Peruse at your own pace, leisurely if you wish, or frenetically like those bungling young burglars racing through the Louvre and beating Jimmy Johnson's record of 9 minutes, 45 seconds. Like the site they document, these archives aren't going anywhere; they're here to stay.



To return to that first picture - a sideglancing reference is not enough - I watched that Louvre race again tonight on the big screen in New York, with Sam Juliano, Bob Clark, and Dennis Polifroni. (Halfway through the screen went black and stayed that way for several minutes, to our general amusement - "wonders in the dark," indeed.) Afterwards, our own "band of outsiders" settled into Sam's favorite table at a Chelsea restaurant were we ate, drank, and discussed movies and the blog.
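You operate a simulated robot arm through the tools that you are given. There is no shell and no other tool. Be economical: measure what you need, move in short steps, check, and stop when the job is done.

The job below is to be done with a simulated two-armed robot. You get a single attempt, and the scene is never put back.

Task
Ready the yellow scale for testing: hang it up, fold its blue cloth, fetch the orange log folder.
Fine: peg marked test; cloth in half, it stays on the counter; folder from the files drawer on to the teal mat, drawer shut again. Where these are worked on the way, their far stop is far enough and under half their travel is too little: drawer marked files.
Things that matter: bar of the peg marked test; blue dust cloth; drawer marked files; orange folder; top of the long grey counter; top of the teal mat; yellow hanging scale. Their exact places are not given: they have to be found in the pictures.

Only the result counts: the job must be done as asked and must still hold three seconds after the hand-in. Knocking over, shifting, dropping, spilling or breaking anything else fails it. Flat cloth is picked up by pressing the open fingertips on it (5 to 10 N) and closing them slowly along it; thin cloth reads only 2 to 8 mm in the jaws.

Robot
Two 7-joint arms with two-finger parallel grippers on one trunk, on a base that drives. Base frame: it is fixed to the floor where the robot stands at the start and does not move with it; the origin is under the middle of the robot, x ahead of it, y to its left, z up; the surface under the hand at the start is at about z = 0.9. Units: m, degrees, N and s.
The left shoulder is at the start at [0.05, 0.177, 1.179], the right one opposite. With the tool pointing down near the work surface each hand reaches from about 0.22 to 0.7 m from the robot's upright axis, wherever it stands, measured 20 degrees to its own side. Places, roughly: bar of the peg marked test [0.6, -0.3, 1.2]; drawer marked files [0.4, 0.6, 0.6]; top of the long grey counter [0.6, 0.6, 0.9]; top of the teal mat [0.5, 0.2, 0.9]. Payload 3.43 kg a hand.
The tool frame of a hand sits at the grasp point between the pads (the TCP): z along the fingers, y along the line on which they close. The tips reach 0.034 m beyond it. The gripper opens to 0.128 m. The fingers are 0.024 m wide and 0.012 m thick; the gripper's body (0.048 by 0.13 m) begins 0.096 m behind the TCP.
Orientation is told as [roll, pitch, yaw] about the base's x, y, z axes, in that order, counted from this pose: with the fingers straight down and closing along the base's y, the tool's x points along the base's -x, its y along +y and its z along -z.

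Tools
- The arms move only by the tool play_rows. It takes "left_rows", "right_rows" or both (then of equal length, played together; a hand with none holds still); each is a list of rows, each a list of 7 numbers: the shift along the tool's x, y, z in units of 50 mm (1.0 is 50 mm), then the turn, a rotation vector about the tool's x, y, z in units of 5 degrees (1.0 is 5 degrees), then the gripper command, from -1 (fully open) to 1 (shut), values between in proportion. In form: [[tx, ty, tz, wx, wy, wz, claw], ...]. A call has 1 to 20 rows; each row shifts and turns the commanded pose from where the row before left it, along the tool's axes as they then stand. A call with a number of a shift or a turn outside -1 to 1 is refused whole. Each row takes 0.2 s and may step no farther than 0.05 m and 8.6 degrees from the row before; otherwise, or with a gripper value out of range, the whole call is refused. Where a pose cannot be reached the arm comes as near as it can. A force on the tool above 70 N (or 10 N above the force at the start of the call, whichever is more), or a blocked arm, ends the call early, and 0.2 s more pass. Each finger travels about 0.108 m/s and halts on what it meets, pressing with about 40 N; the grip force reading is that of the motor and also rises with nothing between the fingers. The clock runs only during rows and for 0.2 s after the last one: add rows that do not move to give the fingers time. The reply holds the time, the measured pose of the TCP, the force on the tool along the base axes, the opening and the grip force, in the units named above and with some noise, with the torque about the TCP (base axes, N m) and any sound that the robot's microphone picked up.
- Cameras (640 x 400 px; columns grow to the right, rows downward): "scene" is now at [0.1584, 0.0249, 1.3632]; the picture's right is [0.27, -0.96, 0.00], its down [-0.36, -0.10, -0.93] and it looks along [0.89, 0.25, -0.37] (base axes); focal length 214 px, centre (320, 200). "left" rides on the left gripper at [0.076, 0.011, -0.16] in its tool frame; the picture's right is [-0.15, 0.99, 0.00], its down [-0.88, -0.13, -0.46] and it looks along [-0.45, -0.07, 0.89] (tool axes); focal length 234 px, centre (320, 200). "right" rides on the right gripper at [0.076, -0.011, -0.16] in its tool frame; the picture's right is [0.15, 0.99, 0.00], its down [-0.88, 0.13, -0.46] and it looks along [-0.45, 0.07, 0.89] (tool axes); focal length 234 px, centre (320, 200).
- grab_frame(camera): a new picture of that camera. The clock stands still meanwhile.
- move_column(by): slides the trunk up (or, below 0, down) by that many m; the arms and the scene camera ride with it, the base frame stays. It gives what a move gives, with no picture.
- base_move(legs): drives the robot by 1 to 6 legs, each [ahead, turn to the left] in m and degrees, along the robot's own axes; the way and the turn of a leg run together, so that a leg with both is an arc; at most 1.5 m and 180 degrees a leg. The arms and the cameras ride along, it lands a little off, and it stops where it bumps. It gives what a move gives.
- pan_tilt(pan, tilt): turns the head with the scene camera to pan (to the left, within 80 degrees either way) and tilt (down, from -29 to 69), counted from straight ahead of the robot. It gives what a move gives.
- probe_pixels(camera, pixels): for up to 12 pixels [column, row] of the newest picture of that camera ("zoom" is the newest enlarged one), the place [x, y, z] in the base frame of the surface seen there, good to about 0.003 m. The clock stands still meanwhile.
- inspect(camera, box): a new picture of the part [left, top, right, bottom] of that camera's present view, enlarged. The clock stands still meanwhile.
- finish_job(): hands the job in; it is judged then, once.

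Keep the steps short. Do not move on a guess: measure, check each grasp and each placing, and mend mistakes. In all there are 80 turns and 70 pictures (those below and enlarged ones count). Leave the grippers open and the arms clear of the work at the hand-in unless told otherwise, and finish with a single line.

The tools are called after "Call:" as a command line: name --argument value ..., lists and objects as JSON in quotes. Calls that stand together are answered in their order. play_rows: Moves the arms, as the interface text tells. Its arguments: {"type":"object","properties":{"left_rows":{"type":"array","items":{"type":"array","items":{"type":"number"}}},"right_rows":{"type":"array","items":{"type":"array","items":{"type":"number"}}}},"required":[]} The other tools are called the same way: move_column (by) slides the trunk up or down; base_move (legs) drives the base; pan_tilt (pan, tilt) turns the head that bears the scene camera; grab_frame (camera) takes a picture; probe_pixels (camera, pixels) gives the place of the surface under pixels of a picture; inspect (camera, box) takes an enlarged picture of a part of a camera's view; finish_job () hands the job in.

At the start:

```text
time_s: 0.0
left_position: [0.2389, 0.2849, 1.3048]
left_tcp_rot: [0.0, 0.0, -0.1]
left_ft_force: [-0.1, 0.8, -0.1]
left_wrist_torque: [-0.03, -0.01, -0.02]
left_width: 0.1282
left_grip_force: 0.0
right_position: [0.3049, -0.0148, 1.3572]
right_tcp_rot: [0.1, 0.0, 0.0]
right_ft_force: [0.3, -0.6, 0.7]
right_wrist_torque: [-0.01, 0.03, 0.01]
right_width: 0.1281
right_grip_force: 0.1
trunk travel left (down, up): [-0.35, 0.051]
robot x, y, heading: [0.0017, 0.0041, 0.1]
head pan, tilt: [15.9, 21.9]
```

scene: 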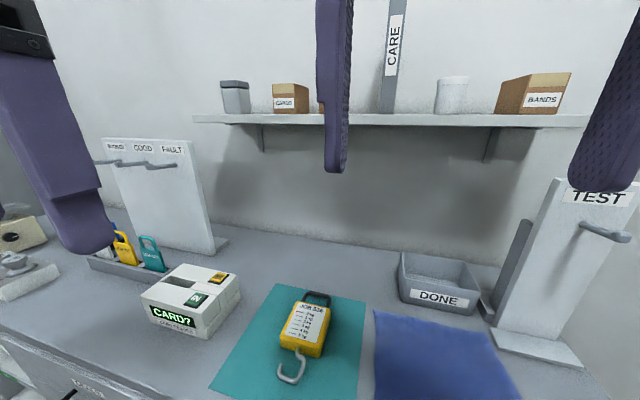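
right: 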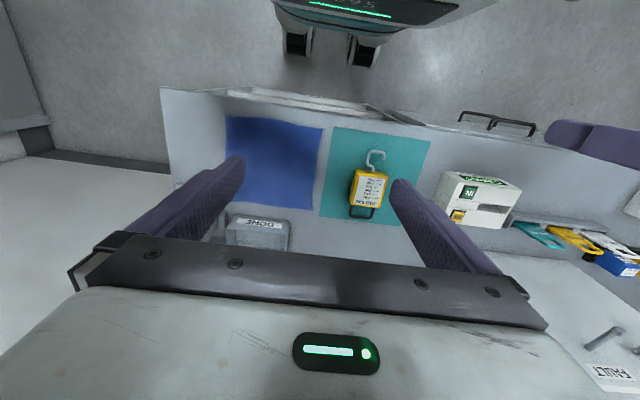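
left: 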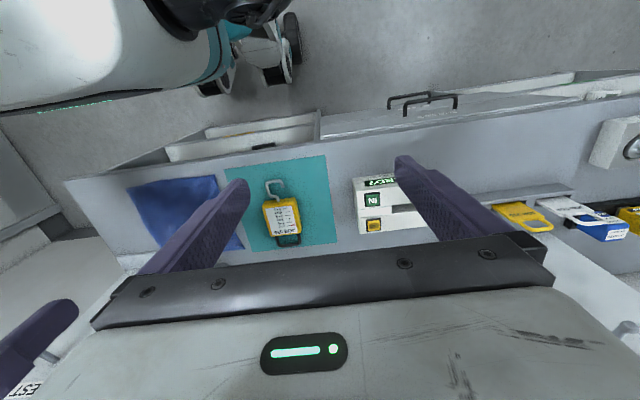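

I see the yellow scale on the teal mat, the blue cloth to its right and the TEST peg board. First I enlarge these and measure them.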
It's the third or fourth time I've met online friends and what always strikes me - after the initial awkward recognition (there's nothing like meeting someone for the first time after knowing them for years) is how easily we fall into the pattern of friendly conversation. One can sometimes believe that the people we meet virtually are not real connections, yet that bond, comradeship, and contention are all real after all. Put to the test of the external world, they not only survive, but thrive.

To the friends whom I've met through here, then - happy birthday. And many more.